Of great concern to Ambrozaitis was the commissioners’ motion-killing 4-4 tie vote on the proposed Department of Health and Human Services contract between Child Protective Services and the county prosecutor.
“It was to provide a prosecutor to help prosecute Child Protective proceedings,” he said. That contract would have a reimbursement rate of $80,000 for the remainder of the current fiscal year [through Sept. 30] and would renew with the potential for $100,000 in the next fiscal year.
He made clear that he had voted in favor of the contract, stating his reason for doing so was based on information provided by the Northern Michigan Alliance for Children located in downtown Harrison. He then spoke of the presentation made to the BOC by Terrah Johnson, NMAC executive director [see story in this issue], citing some of the statistics she provided.
“Clare County is No. 2 in the state for child abuse and sexual assault cases,” he said. “What I just said, is we turned down $80,000 for another prosecutor to help prosecute these cases. And we have a 29.4% child poverty rate, and there are 38 child victims out of every 1,000 children in the county.
“So I voted yes to get the funding from DHHS. I would ask if you could talk to your fellow citizens and ask them to call their commissioners and say they should support this as well. We turned down an opportunity to protect the children – that is unconscionable. There’s our money to come back from Lansing to help us with this problem.”
Ambrozaitis said he is hopeful the contract would be reconsidered at the next BOC meeting.
“I leave that with this thought,” he said. “In April, which is our next monthly meeting, is National Child Abuse Prevention Month…how ironic.”
Deb Hoyt, Hayes Township clerk, added that, as a former county appointed board member to the Michigan Department of Health and Human Services, she understood through conversation at the BOC meeting that the commissioners had been looking at the past and what happened in the past.
“They do have a new director,” she said. “And I think, as this board has said many times, we can’t change what happened in the past; we need to draw that line and move forward into the future. So, I hope that it does come up again.”
If the motion is reintroduced, in order to pass it will require the higher standard of a two-vote margin. That means that even if the vote of previously absent BOC chairperson Jeff Haskell is a yes, it would still require at least one other commissioner to change their no vote.
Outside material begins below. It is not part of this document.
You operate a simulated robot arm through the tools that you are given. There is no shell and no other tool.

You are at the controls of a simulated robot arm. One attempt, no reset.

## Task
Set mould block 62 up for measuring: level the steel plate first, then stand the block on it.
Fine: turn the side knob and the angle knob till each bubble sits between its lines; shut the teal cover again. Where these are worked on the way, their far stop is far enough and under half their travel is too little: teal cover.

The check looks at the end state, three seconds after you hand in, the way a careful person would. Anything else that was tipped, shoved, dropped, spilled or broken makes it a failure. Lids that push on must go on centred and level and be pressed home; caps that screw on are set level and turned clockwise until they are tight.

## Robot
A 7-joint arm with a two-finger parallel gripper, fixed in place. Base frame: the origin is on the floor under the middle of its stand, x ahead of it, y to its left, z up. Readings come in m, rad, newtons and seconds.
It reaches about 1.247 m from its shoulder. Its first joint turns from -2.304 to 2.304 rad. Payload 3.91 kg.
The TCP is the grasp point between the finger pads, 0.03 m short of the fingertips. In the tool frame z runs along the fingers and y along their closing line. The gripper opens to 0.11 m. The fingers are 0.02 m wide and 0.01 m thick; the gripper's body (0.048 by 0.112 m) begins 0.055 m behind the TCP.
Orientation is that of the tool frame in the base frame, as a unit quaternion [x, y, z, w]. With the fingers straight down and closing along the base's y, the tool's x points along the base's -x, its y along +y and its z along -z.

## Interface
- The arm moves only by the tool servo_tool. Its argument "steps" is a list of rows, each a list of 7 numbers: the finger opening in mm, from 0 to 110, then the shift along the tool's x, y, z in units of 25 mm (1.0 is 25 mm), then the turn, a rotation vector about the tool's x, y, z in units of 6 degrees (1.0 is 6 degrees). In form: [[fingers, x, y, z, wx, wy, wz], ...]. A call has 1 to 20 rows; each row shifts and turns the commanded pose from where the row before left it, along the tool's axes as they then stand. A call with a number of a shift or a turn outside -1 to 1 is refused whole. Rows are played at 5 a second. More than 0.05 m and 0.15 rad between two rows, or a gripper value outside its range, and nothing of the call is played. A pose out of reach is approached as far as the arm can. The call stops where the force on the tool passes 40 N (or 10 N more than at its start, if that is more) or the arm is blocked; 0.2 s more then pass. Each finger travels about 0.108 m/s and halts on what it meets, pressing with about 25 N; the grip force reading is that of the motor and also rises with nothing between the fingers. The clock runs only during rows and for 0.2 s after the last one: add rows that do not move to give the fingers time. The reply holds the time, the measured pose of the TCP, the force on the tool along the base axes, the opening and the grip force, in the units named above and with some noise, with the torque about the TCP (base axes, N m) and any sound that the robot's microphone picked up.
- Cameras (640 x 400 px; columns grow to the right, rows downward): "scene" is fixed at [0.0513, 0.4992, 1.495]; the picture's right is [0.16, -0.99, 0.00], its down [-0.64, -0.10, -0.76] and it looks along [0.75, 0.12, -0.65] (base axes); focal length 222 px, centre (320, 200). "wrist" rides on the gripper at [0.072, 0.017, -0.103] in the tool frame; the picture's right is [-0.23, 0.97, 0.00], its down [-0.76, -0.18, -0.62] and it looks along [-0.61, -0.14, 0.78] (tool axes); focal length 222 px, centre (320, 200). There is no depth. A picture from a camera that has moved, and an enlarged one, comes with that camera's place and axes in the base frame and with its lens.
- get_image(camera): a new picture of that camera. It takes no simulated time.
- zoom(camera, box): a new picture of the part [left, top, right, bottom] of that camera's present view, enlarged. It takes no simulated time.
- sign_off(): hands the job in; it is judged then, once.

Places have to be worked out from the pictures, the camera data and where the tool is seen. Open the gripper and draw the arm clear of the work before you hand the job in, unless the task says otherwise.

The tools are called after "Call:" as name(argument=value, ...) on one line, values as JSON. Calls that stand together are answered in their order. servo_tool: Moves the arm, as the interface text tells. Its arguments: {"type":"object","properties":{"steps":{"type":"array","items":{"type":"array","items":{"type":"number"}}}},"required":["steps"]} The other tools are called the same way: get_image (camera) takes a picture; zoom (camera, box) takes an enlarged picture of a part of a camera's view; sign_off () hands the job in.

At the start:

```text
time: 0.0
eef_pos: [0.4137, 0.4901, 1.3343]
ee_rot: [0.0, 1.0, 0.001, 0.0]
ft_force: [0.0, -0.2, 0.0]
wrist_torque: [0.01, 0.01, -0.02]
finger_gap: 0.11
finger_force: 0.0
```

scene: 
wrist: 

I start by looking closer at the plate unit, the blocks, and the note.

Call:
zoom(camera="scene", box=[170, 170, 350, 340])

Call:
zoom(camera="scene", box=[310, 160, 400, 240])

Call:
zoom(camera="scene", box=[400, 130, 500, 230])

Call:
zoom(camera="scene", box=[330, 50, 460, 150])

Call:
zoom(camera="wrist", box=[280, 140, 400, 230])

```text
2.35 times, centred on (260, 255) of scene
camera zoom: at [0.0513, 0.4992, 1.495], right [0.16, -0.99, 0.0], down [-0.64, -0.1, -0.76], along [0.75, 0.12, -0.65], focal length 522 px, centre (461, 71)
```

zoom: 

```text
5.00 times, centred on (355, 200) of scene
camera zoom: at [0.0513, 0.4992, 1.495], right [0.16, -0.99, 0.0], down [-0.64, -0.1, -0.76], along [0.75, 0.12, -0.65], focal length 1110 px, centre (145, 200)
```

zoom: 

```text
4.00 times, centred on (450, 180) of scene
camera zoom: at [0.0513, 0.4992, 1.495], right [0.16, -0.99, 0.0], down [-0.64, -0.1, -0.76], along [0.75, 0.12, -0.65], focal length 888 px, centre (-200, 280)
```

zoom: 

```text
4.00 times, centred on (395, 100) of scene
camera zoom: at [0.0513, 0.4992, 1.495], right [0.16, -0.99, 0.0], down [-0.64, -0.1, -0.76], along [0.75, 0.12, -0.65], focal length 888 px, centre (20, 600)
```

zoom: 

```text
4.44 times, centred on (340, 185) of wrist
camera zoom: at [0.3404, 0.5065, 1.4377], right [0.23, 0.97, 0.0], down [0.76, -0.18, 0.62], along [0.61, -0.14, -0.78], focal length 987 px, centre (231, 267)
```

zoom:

Ambrozaitis added that he had heard comparison is being made by population count, rather than caseload count for determining how many prosecutors a prosecutor’s office should have.
“It’s by case count,” he said. “How many criminal cases, child protective proceeding cases – how many of those misdemeanor, felony or whatever, do you have? That’s the metric to be measuring on, not population.”
Trustee Bob Buckley then inquired whether the experts who handle child protective cases did schooling upgrades each year. He added that he sat in on one of the trials and had not been impressed by those people testifying or the prosecutor in that case.
Ambrozaitis said there is a requirement of litigators [attorneys and investigators] for continuing legal education.
“I know there are child conventions,” he said. “They go to child protective conferences and conventions to get that information; that’s part of their training.”
He urged Buckley to call the prosecutor to discuss that question directly for a fuller answer.
Buckley also noted the extraordinarily large jury pools which are called to sit for a child molestation case, due to the numbers of jurors who continue to drop out of the proceedings.
“If you sit in on these trials, you’d understand what I’m talking about,” Buckley said. “It’s heartbreaking. I had everything I could do to fight back tears on that kid … and that guy doing what he did to her...”
He described the testimony of the investigators as being very vague.
An audience member asked the board whether someone doing child care in their home is required to have a license, specifically someone who is taking care of children every day from different families. He was told that it depends on the number of children involved, and if a license is required, it is done through the state.
The same person then asked what about if there’s a registered sex offender at that childcare site? Ambrozaitis spun to look at the questioner, and it was made clear that he needed to speak with the prosecutor’s office. Jones also said he would look up the licensure information the next day.